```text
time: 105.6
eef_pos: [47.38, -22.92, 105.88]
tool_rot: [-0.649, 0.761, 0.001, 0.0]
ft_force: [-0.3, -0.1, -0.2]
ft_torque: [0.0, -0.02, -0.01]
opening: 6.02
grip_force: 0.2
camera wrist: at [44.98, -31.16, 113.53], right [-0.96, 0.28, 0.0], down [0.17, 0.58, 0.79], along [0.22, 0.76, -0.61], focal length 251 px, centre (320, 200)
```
===============
◆ Requirements:
Write out the full listing exactly as given.

◆ Answer in full:
```text
time: 105.6
eef_pos: [47.38, -22.92, 105.88]
tool_rot: [-0.649, 0.761, 0.001, 0.0]
ft_force: [-0.3, -0.1, -0.2]
ft_torque: [0.0, -0.02, -0.01]
opening: 6.02
grip_force: 0.2
camera wrist: at [44.98, -31.16, 113.53], right [-0.96, 0.28, 0.0], down [0.17, 0.58, 0.79], along [0.22, 0.76, -0.61], focal length 251 px, centre (320, 200)
```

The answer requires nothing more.